Jordan’s presidential farewell speech was filled with colloquial language created by the Black queer community. 

“For the first time in Howard’s 156-year history, we were able to raise the pride flag, sending a clear message that Howard accepts and acknowledges their queer students. We were able to facilitate the first-ever pride festival at any HBCU, bringing the entire campus community together,” said Jordan.

The keynote speaker was Eshe Ukweli, a trans graduating senior who urged her fellow classmates to embody braveness, lean on community and dream big but reach further.  

“I urge you all to carry the totality of your memories and identities with you, as you embark on new paths away from home that is The Mecca,” Ukweli says. “As you journey away from here, it’s my hope that you will continue to be leaders, game changers and change makers in your community.” 

The existence and celebration of queer life is one that has taken place in all forms of Howard’s legacy. As Howard continues to lead institutions, just like their no. 1 rating by the Campus Pride Index, the University showcases the reasons that thriving Black queer life is also a signature of Howard’s commitment to truth and service.   

“I didn’t come out to my mom as bisexual until my sophomore, junior year,” says Henry. “Being at Howard and being aware of the queer community definitely pushed me in that direction of being open and honest about who I was and the life I wanted to live.”

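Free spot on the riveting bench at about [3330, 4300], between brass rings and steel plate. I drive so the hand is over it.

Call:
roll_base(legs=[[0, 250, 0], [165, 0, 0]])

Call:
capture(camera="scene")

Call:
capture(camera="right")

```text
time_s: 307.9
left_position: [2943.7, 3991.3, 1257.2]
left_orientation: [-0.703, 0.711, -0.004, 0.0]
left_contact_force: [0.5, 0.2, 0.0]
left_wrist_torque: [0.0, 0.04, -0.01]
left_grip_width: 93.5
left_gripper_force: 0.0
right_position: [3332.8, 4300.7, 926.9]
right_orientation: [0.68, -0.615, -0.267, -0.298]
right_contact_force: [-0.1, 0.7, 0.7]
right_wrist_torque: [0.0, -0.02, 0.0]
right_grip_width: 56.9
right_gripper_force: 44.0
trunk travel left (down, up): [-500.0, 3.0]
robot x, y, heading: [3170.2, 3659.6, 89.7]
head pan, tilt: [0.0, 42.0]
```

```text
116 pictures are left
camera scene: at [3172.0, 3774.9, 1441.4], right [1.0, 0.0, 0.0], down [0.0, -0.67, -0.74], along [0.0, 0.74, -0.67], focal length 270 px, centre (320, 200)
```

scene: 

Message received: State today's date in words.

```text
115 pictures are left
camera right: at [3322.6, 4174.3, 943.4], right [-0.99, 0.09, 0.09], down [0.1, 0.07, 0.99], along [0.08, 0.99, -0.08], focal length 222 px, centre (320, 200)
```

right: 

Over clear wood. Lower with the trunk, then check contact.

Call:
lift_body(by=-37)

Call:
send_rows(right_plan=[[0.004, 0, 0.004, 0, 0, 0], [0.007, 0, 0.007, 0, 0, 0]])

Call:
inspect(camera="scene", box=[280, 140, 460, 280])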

Cynthia Evers and Brandon Henry
Cynthia Evers, PhD, who serves as Howard University's Vice President of Student Affairs, poses with graduating senior Brandonn Henry during the Lavender Graduation reception

Howard University's 2023 Lavender Graduation reception speakers Laten Jordan (left) and Eshe Ukweli (right) address the audience in their final remarks as Bison, (bottom row) audience members gather to celebrate the students recognized for their achievement prior to the 155th Commencement ceremony on May 13.